• [Document extract]:
El 13 de agosto de 1961, el matrimonio Krause debía haber estrenado su nuevo apartamento. Llevaban casados menos de cuatro años. Querían tener hijos, una casa más espaciosa y un empleo con más porvenir. Habían decidido trasladarse desde Magdeburgo, la ciudad de la Alemania Oriental en la que había nacido Sigrid y en la que residían, a la próspera Osnabrück, la tercera ciudad más grande del estado federado de la Baja Sajonia. Sus planes para reunirse aquel día e ir a comprar los muebles de su dormitorio se vieron tan frustrados como su propósito de continuar la vida juntos. Erich se había ido una semana antes a la nueva casa para ir acondicionándola. Ella había adquirido un billete para recorrer, aquella mañana de domingo, los doscientos ochenta y cinco kilómetros que separaban ambas ciudades. Pero Sigrid no pudo subirse al tren. El Muro de la vergüenza no solo separó a la pareja durante más de veintiocho años sino que se convirtió en una barda en la que su libertad quedó estrellada diez mil trescientos treinta y cinco días. Uno tras otro, sin verse ni volver a tener comunicación.
Entre 1949 y 1961, más de dos millones y medio de personas habían abandonado la RDA desde Berlín Oriental. También checos y polacos veían en el lado occidental de la ciudad la puerta hacia Occidente. La mayoría de esa corriente migratoria estaba compuesta por jóvenes muy formados. Su huida se convirtió en una amenaza para la economía de la RDA. Además, unos cincuenta mil obreros de Berlín Oriental, los Grenzgänger, trabajadores fronterizos, vivían en Berlín Oeste porque allí tenían sus empleos. Como ellos, solo en 1960, se trasladaron casi doscientas mil personas. La República Democrática Alemana se encontraba al borde del colapso social y económico.
Sin previo aviso, en la noche del 12 al 13 de agosto de 1961, la RDA comenzó la construcción de lo que llamaron "Muro de protección antifascista" cuyo objetivo era "protegerse contra la inmigración, la infiltración, el sabotaje, el espionaje, el contrabando y la agresión de los occidentales". El muro debía servir a los dirigentes del Bloque del Este para detener la evasión de los trabajadores socialistas mediante el aislamiento. Algo más de cuarenta y tres kilómetros que separaron, de la noche a la mañana, este y oeste de la ciudad. Familias enteras quedaron partidas en dos. La del matrimonio Krause fue solo una de ellas: Sigrid no pudo salir de la Alemania Oriental y a Erich no se le permitió cruzar desde la Alemania Occidental. Sus intentos de comunicación fueron baldíos. Las cartas que trataron de intercambiarse nunca llegaron a su destino: la Stasi, el órgano de inteligencia de la Alemania Oriental, las interceptaba. Y como tantos ciudadanos de la RDA, Sigrid no tenía teléfono. El contacto entre ambos se rompió. Continuaron respirando, pero no viviendo. Su futuro se paró aquel domingo de verano y se convirtió en algo inalcanzable.

• [Required actions]:
(A) Locate the line that contains "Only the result" and the line that contains "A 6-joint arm". Copy both of them exactly, together with every line between them, and no others. Leave out blank lines and number the others, starting at 1.
(B) Carry the document extract on from its last sentence.

• [Given information]:
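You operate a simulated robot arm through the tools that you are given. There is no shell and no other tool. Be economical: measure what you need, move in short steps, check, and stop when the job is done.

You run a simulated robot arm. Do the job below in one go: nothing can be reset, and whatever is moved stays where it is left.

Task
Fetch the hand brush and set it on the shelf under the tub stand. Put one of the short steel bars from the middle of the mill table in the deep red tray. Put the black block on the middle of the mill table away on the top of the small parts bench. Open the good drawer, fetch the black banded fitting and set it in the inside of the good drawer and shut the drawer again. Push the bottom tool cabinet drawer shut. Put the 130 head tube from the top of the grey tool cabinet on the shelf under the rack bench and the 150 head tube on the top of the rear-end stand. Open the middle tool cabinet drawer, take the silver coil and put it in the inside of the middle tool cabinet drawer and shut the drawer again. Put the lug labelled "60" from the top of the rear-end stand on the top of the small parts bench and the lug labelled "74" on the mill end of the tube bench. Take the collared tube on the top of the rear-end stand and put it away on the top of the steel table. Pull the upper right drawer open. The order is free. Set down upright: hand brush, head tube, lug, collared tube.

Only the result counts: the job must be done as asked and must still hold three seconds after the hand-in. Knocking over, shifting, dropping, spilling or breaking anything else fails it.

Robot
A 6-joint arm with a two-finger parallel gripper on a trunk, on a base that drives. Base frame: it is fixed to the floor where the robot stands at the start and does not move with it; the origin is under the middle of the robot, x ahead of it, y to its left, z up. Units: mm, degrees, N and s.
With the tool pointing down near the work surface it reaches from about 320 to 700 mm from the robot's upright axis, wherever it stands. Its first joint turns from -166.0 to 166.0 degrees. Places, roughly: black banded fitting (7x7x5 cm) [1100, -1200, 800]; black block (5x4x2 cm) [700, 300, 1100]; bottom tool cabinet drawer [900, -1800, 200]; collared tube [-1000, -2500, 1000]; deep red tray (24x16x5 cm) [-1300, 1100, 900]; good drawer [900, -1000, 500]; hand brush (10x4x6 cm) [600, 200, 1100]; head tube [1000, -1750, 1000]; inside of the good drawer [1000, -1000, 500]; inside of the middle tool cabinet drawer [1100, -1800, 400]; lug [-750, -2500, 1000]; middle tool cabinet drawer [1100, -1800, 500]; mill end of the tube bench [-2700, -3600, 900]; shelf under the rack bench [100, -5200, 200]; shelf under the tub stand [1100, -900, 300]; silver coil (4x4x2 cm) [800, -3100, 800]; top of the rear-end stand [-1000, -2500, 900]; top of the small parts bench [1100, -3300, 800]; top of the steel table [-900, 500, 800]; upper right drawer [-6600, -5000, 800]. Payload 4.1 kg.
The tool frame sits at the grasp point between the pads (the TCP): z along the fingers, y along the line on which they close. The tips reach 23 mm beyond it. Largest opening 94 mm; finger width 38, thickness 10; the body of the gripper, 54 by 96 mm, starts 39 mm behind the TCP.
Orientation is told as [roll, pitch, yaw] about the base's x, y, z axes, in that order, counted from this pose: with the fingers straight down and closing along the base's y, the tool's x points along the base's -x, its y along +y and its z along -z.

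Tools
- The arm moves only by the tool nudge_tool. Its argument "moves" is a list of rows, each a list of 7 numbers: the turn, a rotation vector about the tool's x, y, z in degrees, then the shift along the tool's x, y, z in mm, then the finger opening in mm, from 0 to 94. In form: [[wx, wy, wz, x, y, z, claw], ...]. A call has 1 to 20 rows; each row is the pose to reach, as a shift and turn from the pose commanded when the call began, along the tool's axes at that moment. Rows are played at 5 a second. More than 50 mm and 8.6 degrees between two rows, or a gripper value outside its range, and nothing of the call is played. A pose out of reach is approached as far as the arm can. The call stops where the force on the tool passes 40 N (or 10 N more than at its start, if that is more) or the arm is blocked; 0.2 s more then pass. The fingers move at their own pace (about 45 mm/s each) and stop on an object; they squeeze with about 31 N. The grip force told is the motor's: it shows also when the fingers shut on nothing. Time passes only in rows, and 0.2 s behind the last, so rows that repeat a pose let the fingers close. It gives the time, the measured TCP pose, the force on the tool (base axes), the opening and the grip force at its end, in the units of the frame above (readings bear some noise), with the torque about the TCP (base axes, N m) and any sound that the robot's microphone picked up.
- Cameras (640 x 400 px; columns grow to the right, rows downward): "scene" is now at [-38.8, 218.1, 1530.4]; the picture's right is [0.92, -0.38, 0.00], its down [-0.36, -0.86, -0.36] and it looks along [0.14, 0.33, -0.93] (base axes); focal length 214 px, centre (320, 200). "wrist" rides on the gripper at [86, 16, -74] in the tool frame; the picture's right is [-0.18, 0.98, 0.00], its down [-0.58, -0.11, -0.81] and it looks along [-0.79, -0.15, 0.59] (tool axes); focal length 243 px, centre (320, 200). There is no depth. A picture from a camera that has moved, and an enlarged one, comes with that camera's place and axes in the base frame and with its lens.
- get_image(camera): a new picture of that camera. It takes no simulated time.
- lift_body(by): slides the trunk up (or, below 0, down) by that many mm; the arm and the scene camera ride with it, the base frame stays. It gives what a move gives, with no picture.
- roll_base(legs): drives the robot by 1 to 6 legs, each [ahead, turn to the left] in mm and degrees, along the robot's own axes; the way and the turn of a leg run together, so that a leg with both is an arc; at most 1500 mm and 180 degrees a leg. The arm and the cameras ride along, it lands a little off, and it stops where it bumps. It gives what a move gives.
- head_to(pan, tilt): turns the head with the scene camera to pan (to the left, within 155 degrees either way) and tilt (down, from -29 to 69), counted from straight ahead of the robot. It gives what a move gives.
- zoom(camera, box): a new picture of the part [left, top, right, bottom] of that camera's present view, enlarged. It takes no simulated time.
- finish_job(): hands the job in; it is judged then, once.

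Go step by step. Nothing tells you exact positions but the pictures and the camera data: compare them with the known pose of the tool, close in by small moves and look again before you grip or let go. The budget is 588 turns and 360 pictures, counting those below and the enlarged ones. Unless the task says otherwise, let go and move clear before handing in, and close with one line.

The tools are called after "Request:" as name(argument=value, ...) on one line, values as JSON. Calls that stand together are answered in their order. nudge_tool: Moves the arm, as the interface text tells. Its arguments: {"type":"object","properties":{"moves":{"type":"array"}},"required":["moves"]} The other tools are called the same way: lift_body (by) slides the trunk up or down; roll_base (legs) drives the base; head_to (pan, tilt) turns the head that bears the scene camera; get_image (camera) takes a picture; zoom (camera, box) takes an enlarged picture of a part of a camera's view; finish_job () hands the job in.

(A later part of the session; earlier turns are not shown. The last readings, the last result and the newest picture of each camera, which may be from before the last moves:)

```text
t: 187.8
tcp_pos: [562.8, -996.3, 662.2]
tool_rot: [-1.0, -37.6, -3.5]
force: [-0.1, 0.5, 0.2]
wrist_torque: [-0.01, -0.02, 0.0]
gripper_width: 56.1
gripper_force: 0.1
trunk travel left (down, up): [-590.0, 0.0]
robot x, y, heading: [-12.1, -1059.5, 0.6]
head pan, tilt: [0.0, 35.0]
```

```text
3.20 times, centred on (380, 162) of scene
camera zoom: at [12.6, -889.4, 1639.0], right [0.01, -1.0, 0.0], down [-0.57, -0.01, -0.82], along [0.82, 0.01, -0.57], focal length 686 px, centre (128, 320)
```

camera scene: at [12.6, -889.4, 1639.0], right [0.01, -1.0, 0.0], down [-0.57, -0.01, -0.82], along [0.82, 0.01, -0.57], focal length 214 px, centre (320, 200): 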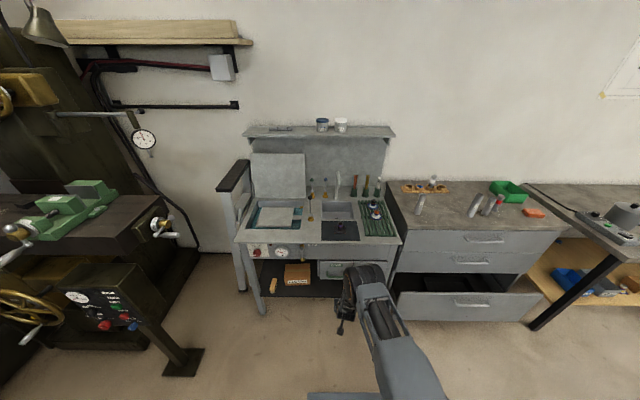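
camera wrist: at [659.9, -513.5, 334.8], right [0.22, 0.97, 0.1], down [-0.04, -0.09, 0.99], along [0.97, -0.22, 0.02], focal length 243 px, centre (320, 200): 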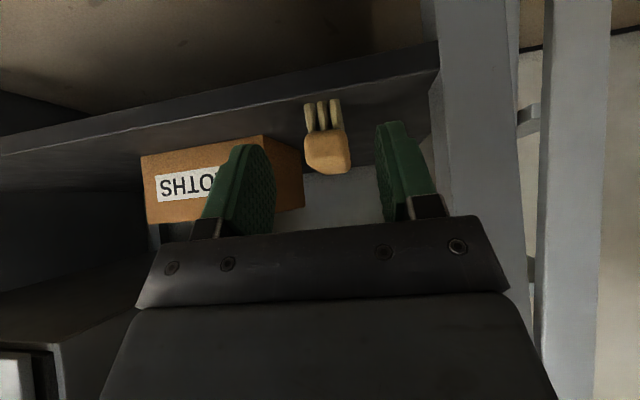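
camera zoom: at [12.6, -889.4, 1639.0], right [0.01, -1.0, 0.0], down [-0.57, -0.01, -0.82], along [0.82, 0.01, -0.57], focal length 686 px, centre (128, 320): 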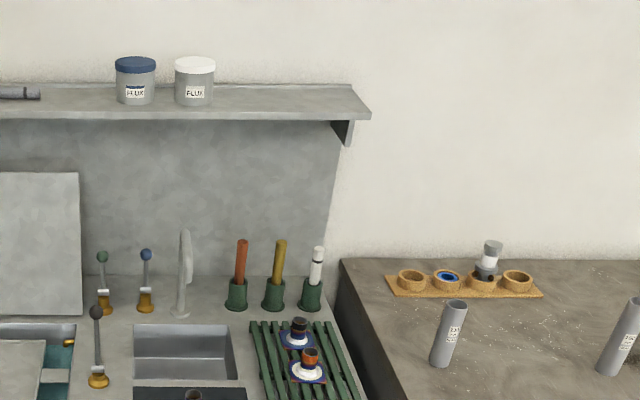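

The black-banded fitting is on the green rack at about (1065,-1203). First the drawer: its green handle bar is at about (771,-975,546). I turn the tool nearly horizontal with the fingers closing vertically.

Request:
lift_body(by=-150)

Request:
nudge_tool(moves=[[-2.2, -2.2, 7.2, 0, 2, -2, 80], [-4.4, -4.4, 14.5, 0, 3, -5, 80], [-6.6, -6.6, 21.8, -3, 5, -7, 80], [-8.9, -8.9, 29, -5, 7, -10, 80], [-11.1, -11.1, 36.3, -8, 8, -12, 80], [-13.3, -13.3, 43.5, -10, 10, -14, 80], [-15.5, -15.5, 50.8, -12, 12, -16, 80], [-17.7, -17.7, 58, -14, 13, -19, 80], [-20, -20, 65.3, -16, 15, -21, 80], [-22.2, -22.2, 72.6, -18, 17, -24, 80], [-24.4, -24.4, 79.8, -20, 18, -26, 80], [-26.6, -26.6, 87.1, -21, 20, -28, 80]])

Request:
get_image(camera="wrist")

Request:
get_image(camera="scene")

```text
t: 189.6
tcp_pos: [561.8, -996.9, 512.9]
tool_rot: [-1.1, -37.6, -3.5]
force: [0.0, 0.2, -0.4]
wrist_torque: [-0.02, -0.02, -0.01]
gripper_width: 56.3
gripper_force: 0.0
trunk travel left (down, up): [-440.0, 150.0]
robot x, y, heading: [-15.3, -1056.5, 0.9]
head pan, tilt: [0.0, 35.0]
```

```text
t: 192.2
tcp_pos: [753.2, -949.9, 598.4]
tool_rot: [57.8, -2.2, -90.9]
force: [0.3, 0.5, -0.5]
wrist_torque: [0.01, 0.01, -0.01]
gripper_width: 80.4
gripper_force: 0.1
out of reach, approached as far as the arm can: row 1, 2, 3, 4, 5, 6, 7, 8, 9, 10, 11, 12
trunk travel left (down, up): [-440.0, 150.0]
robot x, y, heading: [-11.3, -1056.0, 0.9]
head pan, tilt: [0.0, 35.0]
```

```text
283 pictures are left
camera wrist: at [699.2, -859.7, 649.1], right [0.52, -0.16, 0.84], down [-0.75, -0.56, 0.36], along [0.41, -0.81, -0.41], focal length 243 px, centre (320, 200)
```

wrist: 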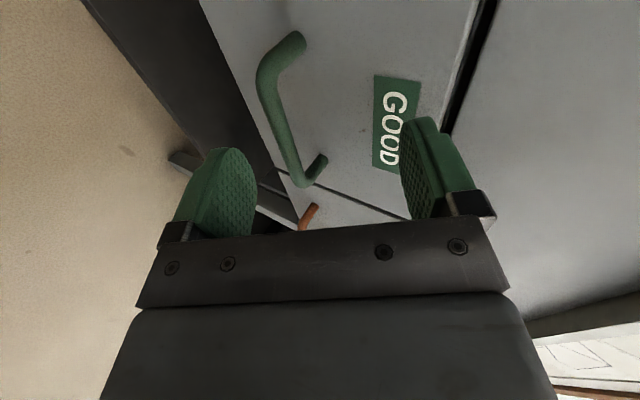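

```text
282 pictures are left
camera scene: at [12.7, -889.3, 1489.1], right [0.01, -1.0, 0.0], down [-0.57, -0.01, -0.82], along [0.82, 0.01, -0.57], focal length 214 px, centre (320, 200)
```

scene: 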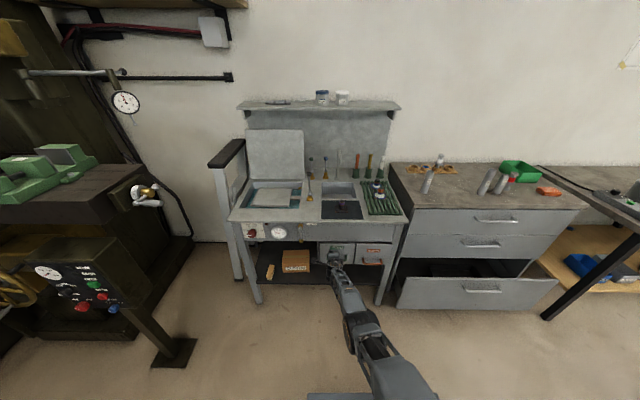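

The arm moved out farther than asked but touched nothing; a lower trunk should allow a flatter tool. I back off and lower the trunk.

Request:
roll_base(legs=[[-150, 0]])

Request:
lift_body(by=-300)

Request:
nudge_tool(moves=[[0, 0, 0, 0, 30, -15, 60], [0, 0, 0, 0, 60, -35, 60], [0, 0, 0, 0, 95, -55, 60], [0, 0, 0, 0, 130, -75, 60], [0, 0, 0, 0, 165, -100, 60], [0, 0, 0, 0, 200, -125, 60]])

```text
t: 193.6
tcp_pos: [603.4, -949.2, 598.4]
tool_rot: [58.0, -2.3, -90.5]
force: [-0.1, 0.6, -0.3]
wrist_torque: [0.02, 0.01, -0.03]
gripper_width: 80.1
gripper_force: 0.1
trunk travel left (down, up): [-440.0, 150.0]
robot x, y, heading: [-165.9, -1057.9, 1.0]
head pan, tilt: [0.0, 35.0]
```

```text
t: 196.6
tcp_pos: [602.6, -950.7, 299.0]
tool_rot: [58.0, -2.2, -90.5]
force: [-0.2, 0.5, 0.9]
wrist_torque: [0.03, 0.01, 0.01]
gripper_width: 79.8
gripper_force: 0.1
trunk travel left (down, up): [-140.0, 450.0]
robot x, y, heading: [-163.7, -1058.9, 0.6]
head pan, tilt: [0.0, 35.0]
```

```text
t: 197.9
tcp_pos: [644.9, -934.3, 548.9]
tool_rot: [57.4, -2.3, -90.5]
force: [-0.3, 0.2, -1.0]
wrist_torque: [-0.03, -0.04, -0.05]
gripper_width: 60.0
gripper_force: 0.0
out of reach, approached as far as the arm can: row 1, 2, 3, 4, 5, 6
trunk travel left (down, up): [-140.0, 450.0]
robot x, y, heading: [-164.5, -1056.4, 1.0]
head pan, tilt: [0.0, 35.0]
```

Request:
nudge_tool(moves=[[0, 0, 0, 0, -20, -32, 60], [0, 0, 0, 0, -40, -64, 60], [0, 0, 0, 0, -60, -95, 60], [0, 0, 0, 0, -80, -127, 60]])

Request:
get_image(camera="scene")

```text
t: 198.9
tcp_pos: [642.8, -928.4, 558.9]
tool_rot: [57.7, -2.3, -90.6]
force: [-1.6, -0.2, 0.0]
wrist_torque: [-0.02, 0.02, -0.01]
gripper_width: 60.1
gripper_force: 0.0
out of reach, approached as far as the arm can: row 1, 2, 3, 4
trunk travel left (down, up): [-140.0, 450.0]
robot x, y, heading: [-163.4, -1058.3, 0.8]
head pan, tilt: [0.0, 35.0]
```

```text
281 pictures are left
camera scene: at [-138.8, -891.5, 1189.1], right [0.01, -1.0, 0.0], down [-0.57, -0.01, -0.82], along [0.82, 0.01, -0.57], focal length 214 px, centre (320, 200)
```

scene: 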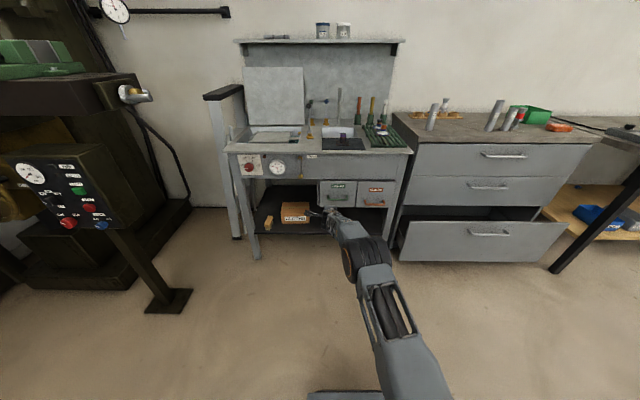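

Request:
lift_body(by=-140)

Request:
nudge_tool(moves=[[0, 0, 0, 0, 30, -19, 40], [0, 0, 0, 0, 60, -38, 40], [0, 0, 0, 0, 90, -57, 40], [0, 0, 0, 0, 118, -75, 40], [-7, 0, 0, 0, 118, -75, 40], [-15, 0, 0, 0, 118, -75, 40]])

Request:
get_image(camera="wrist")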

• [Solved tasks]:
(A)
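1. Only the result counts: the job must be done as asked and must still hold three seconds after the hand-in. Knocking over, shifting, dropping, spilling or breaking anything else fails it.
2. Robot
3. A 6-joint arm with a two-finger parallel gripper on a trunk, on a base that drives. Base frame: it is fixed to the floor where the robot stands at the start and does not move with it; the origin is under the middle of the robot, x ahead of it, y to its left, z up. Units: mm, degrees, N and s.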

(B)
La inicial construcción del muro no solo separó amores. De un día para otro, barrios, casas, calles y plazas quedaron fragmentadas. La cortina de hierro segmentó un país y dividió al mundo. Y, dividiéndolo, se cobró la vida de decenas y decenas de personas.
Despertar tapiados
No fue casual que la dirección del SED, la principal formación política de la República Democrática Alemana, eligiera un día festivo de las vacaciones de verano para levantar el muro. En la frontera del sector soviético hacia Berlín Oeste la barrera era tan provisional como el apilamiento de los adoquines arrancados de las calles con las que lo habían hecho durante la noche, al mismo tiempo que las unidades de la policía prohibían el tráfico en las fronteras y quedaba suspendido el transporte urbano.
Durante los siguientes días, se fueron sustituyendo los rollos de alambre de espino, que separaban Berlín Este de Berlín Oeste, por un muro construido con grandes placas de hormigón. El Gobierno de la RDA desalojó por la fuerza muchas viviendas y tapió las entradas frontales y las ventanas de las situadas en calles como la Bernauer Straße, donde las aceras quedaban en el lado de Berlín Occidental y las casas en el Oriental. A medida que pasaron las semanas, el sistema de control se fue ampliando tanto en los cuarenta y tres kilómetros de frontera que atravesaba el centro de la ciudad, como en los ciento doce kilómetros fronterizos de la periferia.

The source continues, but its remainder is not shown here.